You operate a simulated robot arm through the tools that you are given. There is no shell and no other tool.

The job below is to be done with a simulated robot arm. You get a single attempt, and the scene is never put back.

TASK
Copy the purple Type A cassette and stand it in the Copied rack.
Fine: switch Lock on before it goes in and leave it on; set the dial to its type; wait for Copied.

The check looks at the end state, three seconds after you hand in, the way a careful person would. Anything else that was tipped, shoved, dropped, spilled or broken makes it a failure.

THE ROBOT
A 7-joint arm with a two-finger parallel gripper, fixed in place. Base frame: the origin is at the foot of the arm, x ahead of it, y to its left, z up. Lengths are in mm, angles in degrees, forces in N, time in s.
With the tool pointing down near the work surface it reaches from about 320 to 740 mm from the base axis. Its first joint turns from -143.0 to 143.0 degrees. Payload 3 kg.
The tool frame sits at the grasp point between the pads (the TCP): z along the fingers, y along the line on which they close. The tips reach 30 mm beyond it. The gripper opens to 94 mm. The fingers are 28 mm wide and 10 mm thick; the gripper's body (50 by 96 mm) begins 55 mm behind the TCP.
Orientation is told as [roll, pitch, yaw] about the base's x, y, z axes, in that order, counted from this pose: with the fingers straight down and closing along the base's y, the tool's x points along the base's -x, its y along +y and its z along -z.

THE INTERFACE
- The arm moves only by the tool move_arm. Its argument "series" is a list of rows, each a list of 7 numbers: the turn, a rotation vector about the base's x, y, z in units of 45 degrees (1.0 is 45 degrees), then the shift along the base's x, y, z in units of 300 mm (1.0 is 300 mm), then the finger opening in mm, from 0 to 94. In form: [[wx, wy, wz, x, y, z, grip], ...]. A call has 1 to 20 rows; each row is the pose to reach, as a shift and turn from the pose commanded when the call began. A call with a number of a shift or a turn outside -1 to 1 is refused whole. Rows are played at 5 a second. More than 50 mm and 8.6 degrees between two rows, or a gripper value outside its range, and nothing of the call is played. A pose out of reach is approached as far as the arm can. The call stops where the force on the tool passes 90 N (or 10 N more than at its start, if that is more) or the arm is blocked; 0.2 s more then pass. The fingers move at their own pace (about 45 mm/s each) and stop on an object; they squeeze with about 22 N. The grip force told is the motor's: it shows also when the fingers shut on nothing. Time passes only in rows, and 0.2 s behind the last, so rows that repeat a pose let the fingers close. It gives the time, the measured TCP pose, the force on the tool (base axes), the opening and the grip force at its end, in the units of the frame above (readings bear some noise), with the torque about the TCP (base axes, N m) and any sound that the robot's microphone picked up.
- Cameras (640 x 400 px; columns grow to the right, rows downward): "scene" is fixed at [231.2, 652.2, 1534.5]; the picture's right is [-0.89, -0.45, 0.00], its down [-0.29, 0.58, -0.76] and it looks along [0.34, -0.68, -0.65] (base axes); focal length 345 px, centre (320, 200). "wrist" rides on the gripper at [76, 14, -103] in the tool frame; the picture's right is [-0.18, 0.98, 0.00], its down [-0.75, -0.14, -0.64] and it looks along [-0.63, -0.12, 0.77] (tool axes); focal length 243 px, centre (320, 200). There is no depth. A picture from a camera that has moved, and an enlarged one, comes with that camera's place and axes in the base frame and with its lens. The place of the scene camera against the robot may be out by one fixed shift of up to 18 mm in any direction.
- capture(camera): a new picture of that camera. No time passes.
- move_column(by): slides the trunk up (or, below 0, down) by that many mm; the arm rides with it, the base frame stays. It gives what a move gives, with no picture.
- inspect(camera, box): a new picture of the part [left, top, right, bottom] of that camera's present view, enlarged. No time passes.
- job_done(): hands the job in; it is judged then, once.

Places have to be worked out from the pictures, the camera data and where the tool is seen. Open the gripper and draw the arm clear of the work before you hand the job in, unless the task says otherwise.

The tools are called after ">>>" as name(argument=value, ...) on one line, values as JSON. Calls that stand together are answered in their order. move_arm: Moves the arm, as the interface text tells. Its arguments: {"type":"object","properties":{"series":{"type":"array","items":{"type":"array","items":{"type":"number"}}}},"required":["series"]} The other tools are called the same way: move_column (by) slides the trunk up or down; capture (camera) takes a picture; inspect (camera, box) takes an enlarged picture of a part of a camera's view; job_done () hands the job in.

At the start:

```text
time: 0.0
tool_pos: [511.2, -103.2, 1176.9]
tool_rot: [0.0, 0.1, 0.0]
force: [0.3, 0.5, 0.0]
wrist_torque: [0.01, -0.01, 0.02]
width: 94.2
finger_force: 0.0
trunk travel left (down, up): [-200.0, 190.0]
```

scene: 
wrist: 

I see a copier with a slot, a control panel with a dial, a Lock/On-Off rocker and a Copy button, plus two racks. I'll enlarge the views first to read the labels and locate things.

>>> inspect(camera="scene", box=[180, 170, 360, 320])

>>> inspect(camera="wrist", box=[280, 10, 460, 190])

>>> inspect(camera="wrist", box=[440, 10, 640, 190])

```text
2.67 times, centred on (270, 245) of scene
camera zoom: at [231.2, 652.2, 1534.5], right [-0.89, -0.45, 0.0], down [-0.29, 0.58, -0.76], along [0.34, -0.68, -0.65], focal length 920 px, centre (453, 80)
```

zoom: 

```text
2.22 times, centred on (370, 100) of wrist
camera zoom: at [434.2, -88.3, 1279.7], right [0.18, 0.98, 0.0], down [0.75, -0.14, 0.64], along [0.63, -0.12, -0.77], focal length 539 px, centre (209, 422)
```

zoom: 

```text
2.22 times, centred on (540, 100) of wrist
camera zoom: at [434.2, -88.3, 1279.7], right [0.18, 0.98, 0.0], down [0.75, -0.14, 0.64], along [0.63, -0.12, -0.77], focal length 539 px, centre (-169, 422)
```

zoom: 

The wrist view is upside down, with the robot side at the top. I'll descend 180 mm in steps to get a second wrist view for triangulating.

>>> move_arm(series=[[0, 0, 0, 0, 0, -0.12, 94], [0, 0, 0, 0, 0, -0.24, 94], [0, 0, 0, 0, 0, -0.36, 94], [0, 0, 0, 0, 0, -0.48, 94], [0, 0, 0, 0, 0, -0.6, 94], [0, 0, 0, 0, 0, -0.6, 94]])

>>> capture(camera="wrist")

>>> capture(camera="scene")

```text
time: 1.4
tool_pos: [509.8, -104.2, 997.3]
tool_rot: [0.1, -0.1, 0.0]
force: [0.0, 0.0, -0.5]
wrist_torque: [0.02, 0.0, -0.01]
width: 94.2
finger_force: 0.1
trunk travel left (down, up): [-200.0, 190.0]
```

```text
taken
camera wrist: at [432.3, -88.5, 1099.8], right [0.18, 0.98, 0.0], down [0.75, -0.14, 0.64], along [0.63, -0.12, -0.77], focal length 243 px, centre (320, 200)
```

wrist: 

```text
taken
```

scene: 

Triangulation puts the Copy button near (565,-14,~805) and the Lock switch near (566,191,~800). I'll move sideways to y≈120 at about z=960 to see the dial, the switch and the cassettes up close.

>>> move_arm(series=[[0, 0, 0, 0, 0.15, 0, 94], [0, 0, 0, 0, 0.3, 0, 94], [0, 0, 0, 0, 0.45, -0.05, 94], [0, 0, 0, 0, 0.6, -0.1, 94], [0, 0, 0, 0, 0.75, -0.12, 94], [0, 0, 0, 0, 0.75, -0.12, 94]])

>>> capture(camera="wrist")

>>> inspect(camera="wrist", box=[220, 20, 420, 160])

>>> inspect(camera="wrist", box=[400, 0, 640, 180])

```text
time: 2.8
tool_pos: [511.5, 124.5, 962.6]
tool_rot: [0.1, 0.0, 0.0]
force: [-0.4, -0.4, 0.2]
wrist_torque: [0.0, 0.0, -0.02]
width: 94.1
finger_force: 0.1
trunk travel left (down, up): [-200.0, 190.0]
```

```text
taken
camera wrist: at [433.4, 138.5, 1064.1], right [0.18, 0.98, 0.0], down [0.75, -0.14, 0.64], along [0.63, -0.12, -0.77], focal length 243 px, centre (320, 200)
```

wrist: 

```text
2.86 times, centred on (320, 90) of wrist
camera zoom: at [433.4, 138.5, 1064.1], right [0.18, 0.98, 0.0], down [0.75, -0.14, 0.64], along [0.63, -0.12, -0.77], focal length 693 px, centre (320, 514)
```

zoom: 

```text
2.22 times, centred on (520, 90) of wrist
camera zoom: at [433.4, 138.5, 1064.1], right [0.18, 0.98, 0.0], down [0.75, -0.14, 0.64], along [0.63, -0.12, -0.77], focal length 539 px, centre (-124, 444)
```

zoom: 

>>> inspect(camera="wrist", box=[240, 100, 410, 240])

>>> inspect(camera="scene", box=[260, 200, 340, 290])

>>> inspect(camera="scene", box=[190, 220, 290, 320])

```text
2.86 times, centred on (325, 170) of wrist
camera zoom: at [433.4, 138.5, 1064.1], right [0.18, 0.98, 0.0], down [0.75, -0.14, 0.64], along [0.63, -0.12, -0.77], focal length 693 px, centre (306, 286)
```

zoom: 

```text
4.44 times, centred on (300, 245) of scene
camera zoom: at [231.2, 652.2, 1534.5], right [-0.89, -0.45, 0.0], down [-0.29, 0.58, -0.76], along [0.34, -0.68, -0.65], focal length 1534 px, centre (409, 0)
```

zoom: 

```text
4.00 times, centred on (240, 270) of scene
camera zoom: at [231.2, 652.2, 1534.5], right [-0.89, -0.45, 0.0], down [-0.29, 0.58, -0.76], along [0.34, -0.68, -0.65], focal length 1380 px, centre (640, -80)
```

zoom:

-=-=-

→ **Problem to solve**:
Please print the material above exactly as it appears, from its first line through the line containing "With the tool", inclusive, and stop there. Give them as a numbered list, with blank lines left out.

→ **Expected answer**:
1. You operate a simulated robot arm through the tools that you are given. There is no shell and no other tool.
2. The job below is to be done with a simulated robot arm. You get a single attempt, and the scene is never put back.
3. TASK
4. Copy the purple Type A cassette and stand it in the Copied rack.
5. Fine: switch Lock on before it goes in and leave it on; set the dial to its type; wait for Copied.
6. The check looks at the end state, three seconds after you hand in, the way a careful person would. Anything else that was tipped, shoved, dropped, spilled or broken makes it a failure.
7. THE ROBOT
8. A 7-joint arm with a two-finger parallel gripper, fixed in place. Base frame: the origin is at the foot of the arm, x ahead of it, y to its left, z up. Lengths are in mm, angles in degrees, forces in N, time in s.
9. With the tool pointing down near the work surface it reaches from about 320 to 740 mm from the base axis. Its first joint turns from -143.0 to 143.0 degrees. Payload 3 kg.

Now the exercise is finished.